Nurdianiwati, M.Pd |
RADARINDONESIANEWS.COM, JAKARTA – Sejak awal tahun 2018, kondisi rupiah terus melemah terhadap dolar Amerika. Pelemahan itu terjadi, akibat naiknya harga minyak Dunia dan kebijakan Bank Sentral Amerika The Fed, untuk menaikkan suku bunganya. The Fed, berencana akan menaikkan suku bunga tiga kali, yakni bulan Maret, Juni dan Agustus selama tahun 2018.
Ekonom Institute for Development of Economics and Finance (INDEF), Bhima Yudhistira mengatakan ada beberapa faktor yang menyebabkan pelemahan Rupiah salah satunya yaitu rilis data pertumbuhan ekonomi Indonesia 5,06 persen kemarin. Menurut Bhima, investor bereaksi negatif terhadap rilis data pertumbuhan ekonomi Indonesia pada triwulan I 2018 yang hanya mencapai 5,06 persen. Sentimen ini membuat pasar cenderung pesimis terhadap prospek pertumbuhan ekonomi tahun 2018 yang ditarget tumbuh 5,4 persen.
Jika pelemahan rupiah terus berlanjut, dampaknya, aliran modal asing yang keluar dapat semakin tinggi. Daya saing produk Indonesia baik domestik maupun ekspor, menjadi melemah, karena, beberapa sektor industri masih bergantung dari impor bahan baku dan barang modal. Akibatnya, biaya produksi akan naik dan ujung ujungnya harga barang akan menjadi lebih mahal. Risiko lain, yang akan dihadapi Indonesia, jika nilai kurs rupiah terus tergerus, beban pembayaran cicilan dan bunga utang luar negeri pemerintah maupun korporasi akan semakin besar.

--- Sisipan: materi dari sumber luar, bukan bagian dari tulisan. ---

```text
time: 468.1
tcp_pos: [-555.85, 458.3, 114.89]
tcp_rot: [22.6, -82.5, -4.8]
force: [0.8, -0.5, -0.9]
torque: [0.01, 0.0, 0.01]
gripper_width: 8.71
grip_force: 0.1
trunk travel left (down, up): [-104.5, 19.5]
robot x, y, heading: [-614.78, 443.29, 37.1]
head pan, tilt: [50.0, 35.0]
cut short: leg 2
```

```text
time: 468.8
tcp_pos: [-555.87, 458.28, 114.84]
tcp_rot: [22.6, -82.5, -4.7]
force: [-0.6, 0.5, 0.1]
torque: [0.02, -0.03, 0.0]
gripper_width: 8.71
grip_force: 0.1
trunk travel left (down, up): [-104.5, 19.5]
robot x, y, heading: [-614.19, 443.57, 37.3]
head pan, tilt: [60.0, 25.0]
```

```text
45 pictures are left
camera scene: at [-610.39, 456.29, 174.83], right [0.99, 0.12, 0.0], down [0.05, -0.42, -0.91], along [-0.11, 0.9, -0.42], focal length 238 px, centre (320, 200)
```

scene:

Dari sektor domestik, pelemahan ini juga disebabkan oleh isu-isu ekonomi yang relatif masih sama, yaitu bagaimana pemerintah mempercepat belanja agar infrastruktur mulai dibangun dan meyakinkan investor untuk melakukan investasi langsung. Sayangnya, upaya melakukan investasi langsung ini terhambat oleh sentimen pasar yang masih negatif terhadap Indonesia.
Anggota Komisi XI DPR Hendrawan Supratikno berharap kondisi ini tidak berlama-lama. Dia meminta Bank Indonesia (BI) dan Kementerian Keuangan terus mewaspadai pergerakan dolar. BI harus segera mengambil langkah-langkah yang diperlukan untuk menjaga agar nilai tukar rupiah tetap dalam batas-batas yang wajar. Langkah ini diperlukan agar kepercayaan masyarakat terhadap rupiah tetap terjaga.
Masalah Fundamental
Anjloknya rupiah terhadap dolar yang mengganggu kestabilan ekonomi kerap terjadi di negeri ini. Peristiwa serupa juga terjadi di Indonesia serta di negara-negara lain, termasuk di negara-negara maju sekalipun seperti amerika Serikat dan Jepang. Dengan demikian dapat dikatakan bahwa masalah ini sesungguhnya merupakan salah satu ‘penyakit’ dari sistem ekonomi kapitalisme yang secara inheren rentan menimbulkan krisis.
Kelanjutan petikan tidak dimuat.